Recuerdo cómo le encantaba narrar la historia de su lucha por la vida desde su infancia. Cuando era apenas un recién nacido, enfrentó una situación similar: una meningitis amenazaba con arrebatarle la vida. Los médicos en Noveselitz, su ciudad natal en Rumania, que luego pasó a formar parte de la Moldavia soviética y ahora es parte de Ucrania, no creían que sobreviviría. En un acto de desesperación, un doctor judío recomendó a sus padres, Aron y Ester, que buscaran la ayuda de un rabino para recibir una bendición, confiando en una fuerza más allá de la ciencia.

A pesar de su escepticismo, los padres de mi padre llevaron al bebé a recibir la bendición de un rabino de una corriente mística, quien les aconsejó cambiarle el nombre de Meir por Haim, que significa “vida” en hebreo. ¿Fue casualidad, un acto de fe, un milagro? Las respuestas se desvanecen en la neblina del tiempo, pero lo cierto es que Haim Brand sobrevivió a la enfermedad, y años más tarde, también sobrevivió al horror de ser enviado con su familia a un campo de concentración en Transnistria, en la actual Moldavia.

Después de la guerra, mi abuelo Aron obtuvo una visa para un país desconocido donde tenía un pariente, buscando salvar a su familia del comunismo que los había marcado como “burgueses” por poseer un pequeño terreno agrícola. Así, emigraron a Venezuela, donde mi padre, Haim, y su hermana Silvia encontraron las oportunidades y la libertad que Europa les había negado.

Con el sello del sobreviviente marcado en su ser, Haim, o Jaime como lo llamaron en Venezuela, estudió medicina y se especializó en neurología. Colaboró en la fundación de la federación de neurología del país y contribuyó al desarrollo de programas educativos para niños con síndrome de Down y otras discapacidades a través de la Asociación Venezolana de Padres y Amigos de Niños Excepcionales, Avepane.
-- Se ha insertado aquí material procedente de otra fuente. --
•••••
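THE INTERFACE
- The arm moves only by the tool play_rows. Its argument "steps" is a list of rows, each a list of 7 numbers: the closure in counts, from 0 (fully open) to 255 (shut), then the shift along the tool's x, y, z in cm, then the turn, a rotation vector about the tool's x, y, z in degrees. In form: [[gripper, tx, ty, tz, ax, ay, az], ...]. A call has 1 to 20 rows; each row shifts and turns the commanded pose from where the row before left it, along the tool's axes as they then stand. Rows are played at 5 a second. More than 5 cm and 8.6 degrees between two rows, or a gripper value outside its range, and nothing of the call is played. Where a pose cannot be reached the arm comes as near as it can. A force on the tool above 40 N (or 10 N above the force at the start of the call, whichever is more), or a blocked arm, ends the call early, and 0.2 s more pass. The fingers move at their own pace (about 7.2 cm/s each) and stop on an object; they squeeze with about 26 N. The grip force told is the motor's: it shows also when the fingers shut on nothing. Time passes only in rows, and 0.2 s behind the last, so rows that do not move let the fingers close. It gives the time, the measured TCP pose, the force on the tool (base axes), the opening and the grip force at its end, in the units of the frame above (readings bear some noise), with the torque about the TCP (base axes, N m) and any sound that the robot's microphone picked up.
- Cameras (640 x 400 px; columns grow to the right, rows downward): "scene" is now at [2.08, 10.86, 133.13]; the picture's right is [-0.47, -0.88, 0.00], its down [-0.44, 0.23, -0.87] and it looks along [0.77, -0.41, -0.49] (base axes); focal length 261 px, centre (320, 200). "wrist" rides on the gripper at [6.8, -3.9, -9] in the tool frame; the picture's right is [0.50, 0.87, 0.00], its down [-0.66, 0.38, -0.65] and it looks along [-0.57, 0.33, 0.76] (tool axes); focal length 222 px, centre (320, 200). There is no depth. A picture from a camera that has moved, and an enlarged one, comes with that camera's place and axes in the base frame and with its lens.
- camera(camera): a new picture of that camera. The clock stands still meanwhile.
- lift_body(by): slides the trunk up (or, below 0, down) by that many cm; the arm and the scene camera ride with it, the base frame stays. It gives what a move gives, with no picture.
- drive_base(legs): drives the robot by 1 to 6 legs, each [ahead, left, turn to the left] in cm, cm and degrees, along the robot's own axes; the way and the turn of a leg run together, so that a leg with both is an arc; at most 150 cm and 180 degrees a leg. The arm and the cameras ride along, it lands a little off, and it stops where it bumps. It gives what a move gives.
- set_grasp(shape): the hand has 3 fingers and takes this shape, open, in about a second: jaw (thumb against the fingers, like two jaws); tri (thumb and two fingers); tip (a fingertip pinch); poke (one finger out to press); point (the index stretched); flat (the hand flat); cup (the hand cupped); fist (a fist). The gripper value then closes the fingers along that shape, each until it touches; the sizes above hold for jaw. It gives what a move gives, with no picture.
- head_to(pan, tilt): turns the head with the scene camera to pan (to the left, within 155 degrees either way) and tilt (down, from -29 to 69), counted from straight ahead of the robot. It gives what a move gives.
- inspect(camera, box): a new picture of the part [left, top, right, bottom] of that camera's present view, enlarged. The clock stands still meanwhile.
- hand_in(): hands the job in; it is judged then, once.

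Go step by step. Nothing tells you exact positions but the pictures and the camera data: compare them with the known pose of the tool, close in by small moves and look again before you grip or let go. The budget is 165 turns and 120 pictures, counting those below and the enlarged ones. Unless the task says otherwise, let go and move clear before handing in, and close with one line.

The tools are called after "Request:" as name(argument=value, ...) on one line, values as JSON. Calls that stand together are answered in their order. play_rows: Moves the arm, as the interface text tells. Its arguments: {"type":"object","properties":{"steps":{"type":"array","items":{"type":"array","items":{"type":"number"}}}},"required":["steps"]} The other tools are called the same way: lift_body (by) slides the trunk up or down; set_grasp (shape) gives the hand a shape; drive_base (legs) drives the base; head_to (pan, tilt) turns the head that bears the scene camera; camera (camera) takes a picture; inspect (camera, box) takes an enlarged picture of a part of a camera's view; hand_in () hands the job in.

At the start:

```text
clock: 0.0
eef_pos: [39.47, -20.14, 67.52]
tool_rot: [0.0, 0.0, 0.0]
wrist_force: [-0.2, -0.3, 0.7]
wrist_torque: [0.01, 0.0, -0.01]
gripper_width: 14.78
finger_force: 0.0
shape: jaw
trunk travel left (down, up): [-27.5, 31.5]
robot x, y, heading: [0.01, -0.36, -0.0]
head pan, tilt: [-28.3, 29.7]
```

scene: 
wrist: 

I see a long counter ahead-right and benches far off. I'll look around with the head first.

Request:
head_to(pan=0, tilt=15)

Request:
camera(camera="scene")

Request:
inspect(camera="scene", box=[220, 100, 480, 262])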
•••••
Haim también participó en la comunidad judía de Caracas, especialmente en asuntos culturales e intelectuales. A medida que se acercaba a la jubilación, se sumergió en estudios sobre temas históricos y científicos, compartiendo sus conocimientos a través de conferencias sobre neurociencia, la vida y obra de Einstein, física cuántica y, por supuesto, el Holocausto, basándose en su propia experiencia como sobreviviente.

Mientras escribo estas palabras, cuyo destino aún no está claro, reflexiono sobre el legado de mi padre. ¿Será guardado como un tesoro familiar, compartido con amigos y seres queridos, o compartido con lectores desconocidos en busca de comprensión y conexión? No lo sé. Ha pasado más de un mes, papá, y observo cómo tu cuerpo se encoge y tus ojos se apagan. Te susurro al oído que has vivido una vida plena, desafiando las adversidades del nazismo, el comunismo y el chavismo, migrando incluso en tu vejez para preservar el significado de tu nombre, “vida”, en contextos de libertad y tolerancia.

No fue la nuestra una relación idílica como no la es ninguna entre padres e hijos, pero en tu vejez fuiste más emotivo y coincidimos geográficamente. Pasaste de Caracas a Panamá y luego Lima. Te pude disfrutar a medida durante los últimos años de tu vida en los cuales gozaste de comodidad gracias a Ernesto, quien proveyó tu sustento (mermado por la hiperinflación comunista venezolana).

Solías afirmar que tus hijos eran tu mejor legado. No sé qué expresar sobre eso porque pienso que haber dejado una huella en aquellos que han conocido tu historia, una lección sobre la insensatez del poder y la fugacidad de la riqueza material.

Ahora sí está claro que te despides de la Haim, de la vida, y ya te susurré varias veces antes del viaje que puedes marcharte en paz porque honraste el sentido de tu nombre.